Learn from this ‘border walker’

Rick West Jr., former museum director and lawyer who protected American Indian heritage, will be elder-in-residence.

Richard West Jr.'s headshot with text of his name and subtext reading
(Image courtesy of UNC Creative)

Cheyenne. Son. Brother. Husband. Lawyer. Museum director.

W. Richard “Rick” West Jr., founding director and director emeritus of the Smithsonian Institution’s National Museum for the American Indian, will bring those identities and experiences to Carolina Feb. 19-23 as elder-in-residence.

The Elder-in-Residence Program, sponsored by the UNC American Indian Center and the American Indian and Indigenous studies concentration in the College of Arts and Sciences’ American studies department, brings respected American Indian elders to Carolina to foster cultural, academic, social and spiritual support for students and the campus community. Selected elders have come from all parts of the country and are chosen for their deep cultural knowledge and leadership in Native causes. The center will host drop-in conversations with West 2:30-3:30 p.m. Feb. 20 and 9:30-10:30 a.m. Feb. 21.

West will speak at the Ackland Art Museum on Feb. 21 at 4 p.m. The talk is sponsored by the UNC American Indian Center as part of the weeklong Elder-in-Residence Program and presented in connection with “Past Forward: Native American Art from Gilcrease Museum.” The event is free, but registration is required.

“During my time at UNC, I hope to communicate my optimism for the future,” West said. “Native people are in a renaissance. We have grasped the future, lived through the present, lived past the history and are ready to do things that pull the community together.”

The center’s support for and strengthening of Native community and the University’s growing Indigenous studies efforts are evidence of the renaissance, West said.

“Traditionally, museums situate Native peoples as existing only in the past,” said Danielle Hiraldo, American Indian Center director. “As UNC’s elder-in-residence, Rick West provides our campus community with the opportunity to learn about the ways Native peoples continue to use arts and material culture as expressions of who we are today. We look forward to him inviting us to consider how museums can support, rather than undermine, tribal sovereignty and self-determination.”

A border walker

A citizen of the Cheyenne Tribe in Oklahoma, West was born in San Bernardino, California, while his father was at sea for the U.S. Navy during World War II. After the war, the family moved to Muskogee, Oklahoma. They lived in a former mission school for Native students near family and community.

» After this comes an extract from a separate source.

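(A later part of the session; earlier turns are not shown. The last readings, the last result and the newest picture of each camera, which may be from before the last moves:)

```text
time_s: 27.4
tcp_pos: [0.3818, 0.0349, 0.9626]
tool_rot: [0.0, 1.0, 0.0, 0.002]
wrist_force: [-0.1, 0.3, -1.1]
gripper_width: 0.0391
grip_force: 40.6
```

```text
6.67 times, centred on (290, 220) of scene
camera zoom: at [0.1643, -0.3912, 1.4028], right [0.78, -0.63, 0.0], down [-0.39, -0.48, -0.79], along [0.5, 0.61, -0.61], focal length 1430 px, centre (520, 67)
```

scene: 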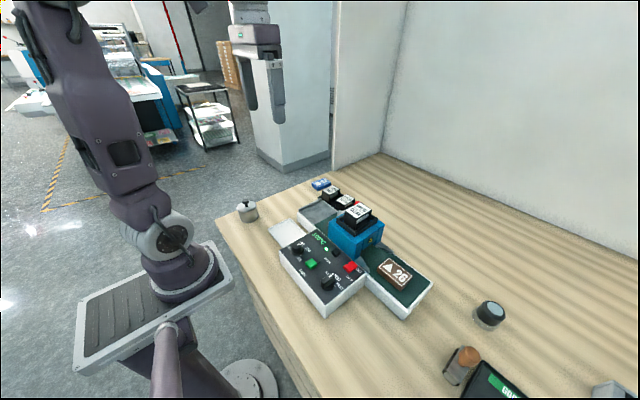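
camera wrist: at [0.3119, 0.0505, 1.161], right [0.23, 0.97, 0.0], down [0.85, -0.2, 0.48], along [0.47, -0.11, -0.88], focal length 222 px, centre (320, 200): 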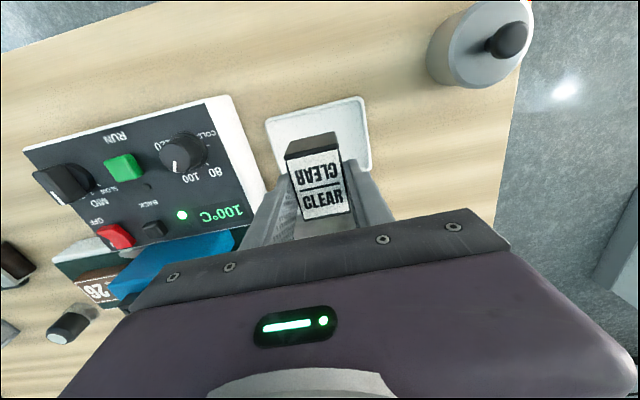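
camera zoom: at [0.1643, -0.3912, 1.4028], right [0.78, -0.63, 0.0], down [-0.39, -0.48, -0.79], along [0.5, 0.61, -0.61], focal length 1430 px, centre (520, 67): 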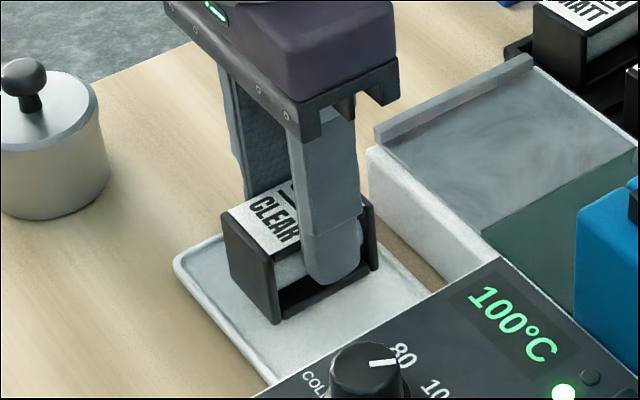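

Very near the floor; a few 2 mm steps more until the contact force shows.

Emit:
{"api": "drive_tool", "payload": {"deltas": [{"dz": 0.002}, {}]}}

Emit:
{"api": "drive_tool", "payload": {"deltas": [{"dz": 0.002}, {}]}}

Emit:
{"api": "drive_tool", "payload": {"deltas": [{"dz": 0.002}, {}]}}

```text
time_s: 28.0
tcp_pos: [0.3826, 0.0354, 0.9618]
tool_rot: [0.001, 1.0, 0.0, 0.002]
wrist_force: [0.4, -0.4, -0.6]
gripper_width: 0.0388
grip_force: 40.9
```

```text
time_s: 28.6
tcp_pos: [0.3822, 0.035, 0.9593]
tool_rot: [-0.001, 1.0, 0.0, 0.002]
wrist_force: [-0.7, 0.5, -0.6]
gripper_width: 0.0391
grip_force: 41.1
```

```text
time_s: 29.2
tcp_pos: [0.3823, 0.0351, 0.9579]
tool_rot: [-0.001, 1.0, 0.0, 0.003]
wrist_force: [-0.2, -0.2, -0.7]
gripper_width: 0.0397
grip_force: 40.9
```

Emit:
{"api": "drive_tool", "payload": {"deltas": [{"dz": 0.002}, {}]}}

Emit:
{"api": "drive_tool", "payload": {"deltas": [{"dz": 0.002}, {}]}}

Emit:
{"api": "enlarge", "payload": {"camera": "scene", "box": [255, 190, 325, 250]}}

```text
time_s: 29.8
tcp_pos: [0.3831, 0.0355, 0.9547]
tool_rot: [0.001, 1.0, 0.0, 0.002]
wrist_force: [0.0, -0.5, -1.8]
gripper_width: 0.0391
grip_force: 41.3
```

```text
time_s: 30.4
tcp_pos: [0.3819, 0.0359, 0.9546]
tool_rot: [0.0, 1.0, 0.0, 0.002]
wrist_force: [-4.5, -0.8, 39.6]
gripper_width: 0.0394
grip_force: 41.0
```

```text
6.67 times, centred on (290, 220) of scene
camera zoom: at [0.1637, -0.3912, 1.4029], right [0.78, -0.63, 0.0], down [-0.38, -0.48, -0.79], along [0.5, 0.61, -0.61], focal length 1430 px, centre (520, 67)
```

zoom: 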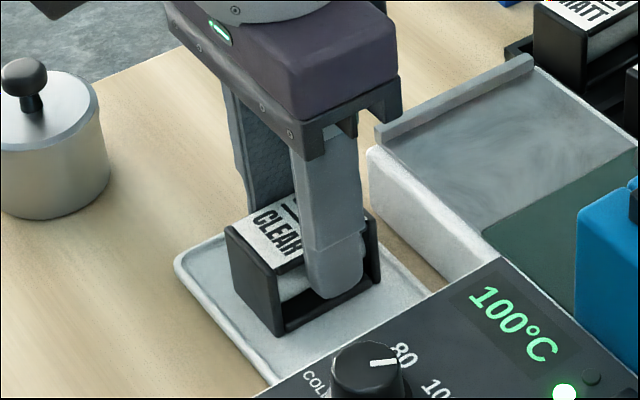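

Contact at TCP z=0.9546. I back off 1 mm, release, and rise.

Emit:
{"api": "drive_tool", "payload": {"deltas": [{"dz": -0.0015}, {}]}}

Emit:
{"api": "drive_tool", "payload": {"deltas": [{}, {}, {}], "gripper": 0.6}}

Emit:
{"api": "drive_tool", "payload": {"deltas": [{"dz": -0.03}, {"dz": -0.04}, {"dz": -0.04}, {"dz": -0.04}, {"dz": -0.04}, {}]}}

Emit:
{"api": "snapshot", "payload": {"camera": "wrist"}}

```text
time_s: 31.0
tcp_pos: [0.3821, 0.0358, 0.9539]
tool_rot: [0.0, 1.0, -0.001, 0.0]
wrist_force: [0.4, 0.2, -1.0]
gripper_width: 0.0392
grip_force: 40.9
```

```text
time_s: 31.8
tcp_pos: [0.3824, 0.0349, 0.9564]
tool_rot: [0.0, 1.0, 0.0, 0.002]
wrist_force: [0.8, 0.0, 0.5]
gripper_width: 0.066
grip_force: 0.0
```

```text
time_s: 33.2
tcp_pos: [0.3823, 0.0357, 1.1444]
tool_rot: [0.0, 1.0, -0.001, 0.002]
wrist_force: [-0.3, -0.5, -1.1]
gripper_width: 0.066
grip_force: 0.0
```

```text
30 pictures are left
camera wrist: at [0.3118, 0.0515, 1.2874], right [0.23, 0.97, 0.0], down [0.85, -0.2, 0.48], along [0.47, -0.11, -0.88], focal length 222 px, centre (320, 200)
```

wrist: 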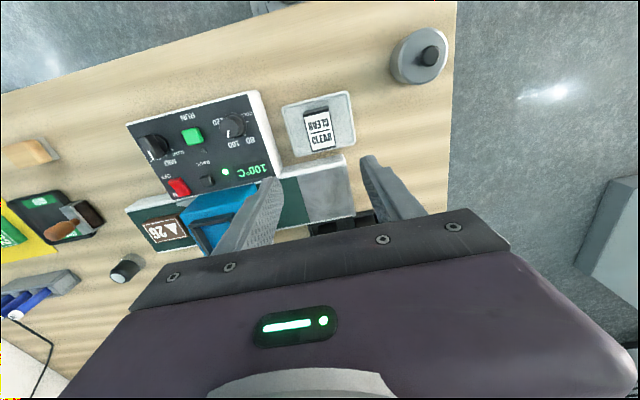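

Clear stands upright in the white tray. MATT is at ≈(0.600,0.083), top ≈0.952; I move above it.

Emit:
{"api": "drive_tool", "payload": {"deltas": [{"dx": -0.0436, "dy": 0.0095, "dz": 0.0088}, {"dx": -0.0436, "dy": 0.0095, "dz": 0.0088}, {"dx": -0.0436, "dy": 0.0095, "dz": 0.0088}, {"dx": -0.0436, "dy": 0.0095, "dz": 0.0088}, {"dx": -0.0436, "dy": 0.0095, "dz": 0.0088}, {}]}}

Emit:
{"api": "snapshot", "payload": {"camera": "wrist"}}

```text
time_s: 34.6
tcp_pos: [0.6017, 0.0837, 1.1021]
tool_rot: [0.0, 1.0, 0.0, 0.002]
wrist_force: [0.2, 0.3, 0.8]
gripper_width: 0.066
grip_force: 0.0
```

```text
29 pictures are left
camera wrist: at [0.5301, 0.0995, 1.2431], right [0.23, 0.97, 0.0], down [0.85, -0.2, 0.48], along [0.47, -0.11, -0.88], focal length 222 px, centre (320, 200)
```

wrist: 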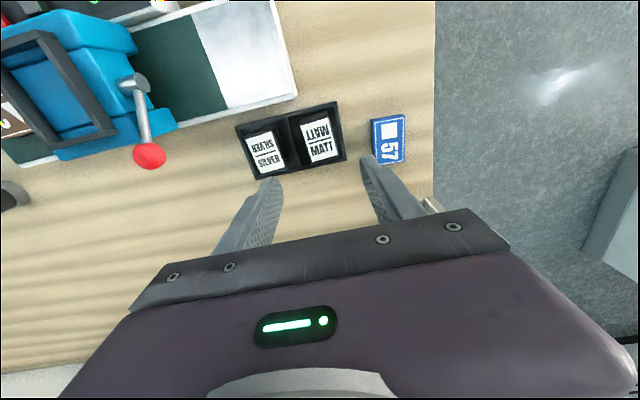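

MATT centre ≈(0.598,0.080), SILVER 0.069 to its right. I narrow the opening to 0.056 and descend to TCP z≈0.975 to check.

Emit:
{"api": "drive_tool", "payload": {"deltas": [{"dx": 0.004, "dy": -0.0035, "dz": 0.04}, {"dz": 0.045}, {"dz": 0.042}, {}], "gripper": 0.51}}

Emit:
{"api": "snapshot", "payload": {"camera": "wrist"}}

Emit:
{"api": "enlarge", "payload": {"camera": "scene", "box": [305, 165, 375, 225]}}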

“Growing up for me was unique in that I am Native on my father’s side, but my mother was non-Native,” West said. His father, a painter and sculptor, and his mother, a musician, “were at a loss as to how that produced a lawyer, and my brother, who worked for a bank,” he said.

With a bachelor’s degree from the University of Redlands, a master’s degree from Harvard University and a law degree from Stanford Law School, West calls himself a “border walker.” He clerked for a U.S. Court of Appeals judge and worked in Washington, D.C., and New Mexico for 17 years as legal counsel to Indian tribes and organizations.

“I represented Native interests in a legal system that was not ours. I was close to where those worlds interacted,” West said. “That was about protecting the legal and constitutional prerogatives of tribes,”

As director of the National Museum for the American Indian, he served at a time of legal and constitutional reforms for the Native community and in how museums treated items belonging to Native descendants. “There was a long history of Native peoples having love-hate relationships with museums. We loved them because most of our stuff sat in them. We hated them for the same reason,” West said.

West also is president and CEO emeritus of the Autry Museum of the American West in Los Angeles and a peace chief of the Southern Cheyenne.